* Recorded data:
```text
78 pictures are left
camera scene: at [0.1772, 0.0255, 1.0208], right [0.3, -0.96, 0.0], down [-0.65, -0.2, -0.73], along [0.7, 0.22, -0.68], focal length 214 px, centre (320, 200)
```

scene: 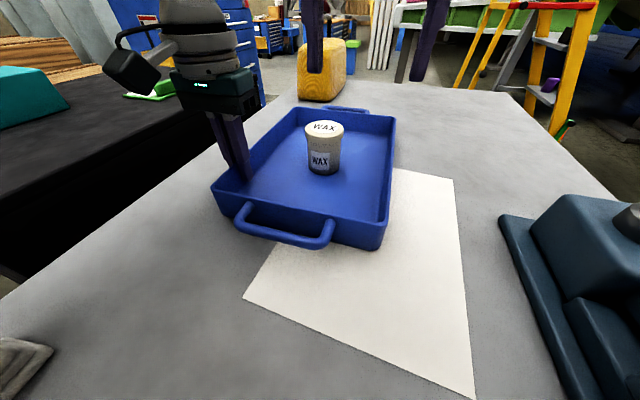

* * *

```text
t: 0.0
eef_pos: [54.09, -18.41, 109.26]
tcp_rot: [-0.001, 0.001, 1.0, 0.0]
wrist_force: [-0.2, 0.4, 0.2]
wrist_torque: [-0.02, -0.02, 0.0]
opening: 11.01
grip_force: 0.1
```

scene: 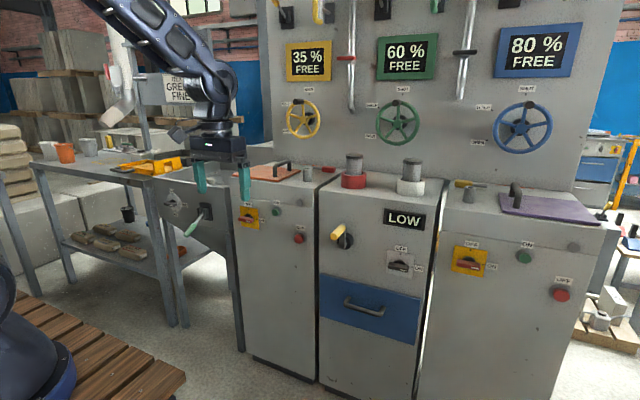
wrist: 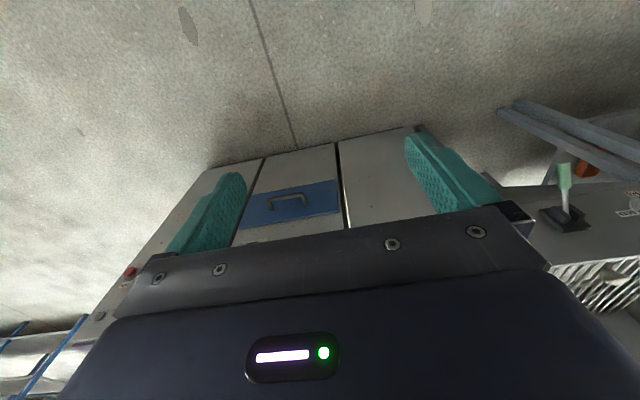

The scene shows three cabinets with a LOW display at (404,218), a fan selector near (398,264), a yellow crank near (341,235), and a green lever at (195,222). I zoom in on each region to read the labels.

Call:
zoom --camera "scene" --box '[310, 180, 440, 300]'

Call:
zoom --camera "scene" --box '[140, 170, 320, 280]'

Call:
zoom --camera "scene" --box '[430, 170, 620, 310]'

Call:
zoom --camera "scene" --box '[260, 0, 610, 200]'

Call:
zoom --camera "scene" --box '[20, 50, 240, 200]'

* INSTRUCTIONS TO FOLLOW: Could you carry on with the passage from where it ends?

* PASSAGE:
Scientists Try to Count Fish in Sea 
By Elizabeth Williamson US Source: Washington Post 4/10/2006

Braced against a stiff wind, Paul Piavis, Butch Webb and Keith Whiteford hauled a net heavy with fish from the Choptank River into their motorboat and spilled them into a tub. Flapping among dull-colored catfish, yellow perch gleamed like tarnished gold.

The biologists, in camouflage gear and heavy boots, looked like any other anglers, but they were fishing for science. Back in their barracks-style office at the Maryland Department of Natural Resources, they would plug statistics about the fish they caught into mathematical models, taking a measure of the yellow perch population.
 

With nets and divers, sonar and surveys, scientists around the world grapple with one of Earth's great unknowables: how many fish in the sea.

* ANSWER FOR THE TASK:
Fish counts are the science behind regulations from Virginia's Northern Neck to the South Pacific, dictating a charter boat's take and an island nation's diet. But this is a science so inexact that some call it an art. And when the counting ends, the fighting often has just begun.

That's what happened this winter when Maryland tried to open the Choptank River to commercial yellow perch netters for the first time in nearly two decades. Counts had documented a 530 percent increase in the Eastern Shore river since 1988, Piavis said.